Crescendos of conversation mount around you: from that table
over yonder and this couple over there walking their dog and the waiter asking
the grumpy old Greek man, sporting his blue sneakers with a bright green Nike
swoop, if that’ll be all (well, actually, it’s all Greek to you, so maybe
that’s not what the waiter said—a good guess, though…).
All this against the murmured background of a radio paying
inside alongside the clanking of glasses being washed and the whirring of the
coffee machine.
And on top of it all, the happy sound of children laughing
and playing at the playground next door makes it a melody sweet.

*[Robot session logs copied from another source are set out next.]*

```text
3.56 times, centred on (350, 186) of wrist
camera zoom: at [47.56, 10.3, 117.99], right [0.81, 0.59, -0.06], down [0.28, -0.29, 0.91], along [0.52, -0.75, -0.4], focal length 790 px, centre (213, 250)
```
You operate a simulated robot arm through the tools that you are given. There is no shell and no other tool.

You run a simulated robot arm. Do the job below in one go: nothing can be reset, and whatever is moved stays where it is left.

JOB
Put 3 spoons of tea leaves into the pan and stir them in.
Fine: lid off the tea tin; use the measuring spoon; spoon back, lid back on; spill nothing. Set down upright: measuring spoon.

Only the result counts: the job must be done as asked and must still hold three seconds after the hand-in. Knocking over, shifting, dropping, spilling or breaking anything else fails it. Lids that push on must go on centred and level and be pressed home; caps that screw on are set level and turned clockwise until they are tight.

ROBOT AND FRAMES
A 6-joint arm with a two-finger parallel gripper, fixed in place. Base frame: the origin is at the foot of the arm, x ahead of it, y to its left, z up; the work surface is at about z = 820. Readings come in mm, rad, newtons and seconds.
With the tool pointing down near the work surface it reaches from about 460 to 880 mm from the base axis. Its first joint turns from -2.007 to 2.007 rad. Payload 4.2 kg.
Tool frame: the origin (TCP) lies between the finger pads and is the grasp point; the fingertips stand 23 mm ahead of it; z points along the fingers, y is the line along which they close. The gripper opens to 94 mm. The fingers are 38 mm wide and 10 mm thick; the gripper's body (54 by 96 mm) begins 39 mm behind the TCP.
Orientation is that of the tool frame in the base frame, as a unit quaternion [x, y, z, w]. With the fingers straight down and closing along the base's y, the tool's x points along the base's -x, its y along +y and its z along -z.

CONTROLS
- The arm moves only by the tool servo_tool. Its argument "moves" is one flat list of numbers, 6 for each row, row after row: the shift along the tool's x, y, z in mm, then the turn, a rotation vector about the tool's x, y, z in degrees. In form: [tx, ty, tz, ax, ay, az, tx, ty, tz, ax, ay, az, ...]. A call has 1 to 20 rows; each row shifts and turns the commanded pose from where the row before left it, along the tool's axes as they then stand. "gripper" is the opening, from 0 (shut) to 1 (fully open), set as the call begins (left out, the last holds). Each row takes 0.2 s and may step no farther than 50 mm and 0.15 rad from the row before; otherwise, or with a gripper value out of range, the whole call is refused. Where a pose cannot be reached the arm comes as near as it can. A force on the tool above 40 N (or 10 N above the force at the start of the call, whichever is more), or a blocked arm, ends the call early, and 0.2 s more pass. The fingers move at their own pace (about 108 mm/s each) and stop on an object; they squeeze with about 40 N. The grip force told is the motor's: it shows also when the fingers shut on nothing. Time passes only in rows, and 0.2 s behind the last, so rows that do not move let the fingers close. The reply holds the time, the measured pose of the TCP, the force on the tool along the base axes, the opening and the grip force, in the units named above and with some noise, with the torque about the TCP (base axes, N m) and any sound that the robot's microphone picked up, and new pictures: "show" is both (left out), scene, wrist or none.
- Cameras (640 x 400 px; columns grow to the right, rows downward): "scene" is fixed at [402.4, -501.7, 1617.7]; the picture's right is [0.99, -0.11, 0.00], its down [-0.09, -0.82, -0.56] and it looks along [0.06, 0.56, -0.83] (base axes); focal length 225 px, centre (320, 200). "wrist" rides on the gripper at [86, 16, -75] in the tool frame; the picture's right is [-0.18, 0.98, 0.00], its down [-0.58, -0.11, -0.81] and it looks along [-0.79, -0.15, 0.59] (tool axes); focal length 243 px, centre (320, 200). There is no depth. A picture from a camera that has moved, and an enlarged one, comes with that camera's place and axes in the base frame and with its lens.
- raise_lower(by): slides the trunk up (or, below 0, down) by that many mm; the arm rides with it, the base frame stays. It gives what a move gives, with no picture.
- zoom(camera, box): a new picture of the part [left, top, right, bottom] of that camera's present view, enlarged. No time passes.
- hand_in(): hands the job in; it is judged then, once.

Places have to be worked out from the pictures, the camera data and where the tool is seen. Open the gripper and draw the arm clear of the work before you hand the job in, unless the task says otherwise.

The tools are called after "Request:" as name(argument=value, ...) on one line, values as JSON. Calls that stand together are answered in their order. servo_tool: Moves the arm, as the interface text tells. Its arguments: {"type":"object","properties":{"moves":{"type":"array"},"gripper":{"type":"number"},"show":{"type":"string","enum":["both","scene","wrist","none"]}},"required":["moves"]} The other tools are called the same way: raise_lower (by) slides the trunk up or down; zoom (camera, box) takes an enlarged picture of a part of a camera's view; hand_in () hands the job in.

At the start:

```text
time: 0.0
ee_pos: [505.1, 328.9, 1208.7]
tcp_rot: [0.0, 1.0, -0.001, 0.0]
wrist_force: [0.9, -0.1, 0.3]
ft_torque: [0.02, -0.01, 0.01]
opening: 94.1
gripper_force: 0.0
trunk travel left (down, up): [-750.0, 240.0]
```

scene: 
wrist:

And even the clanging of the bells from the church that sits
at the center of the plateia
(square), the carefully timed, rhythmic tolls to which that group of teenage
girls is jamming on the sidewalk—well, even those bells seem a perfect and
integral part to the score of this wonderfully, perfectly, pleasantly peaceful
evening.
Pause. Pick up the
pen. And know. Know in the depths of your soul: this is
where you are supposed to be.
Glance up. White
clouds dot the pale blue sky—wispy, not quite Toy Story clouds. The sun
sits low in the sky and seems to cast its shine at a level perfectly suited to
highlight all the life that surrounds you.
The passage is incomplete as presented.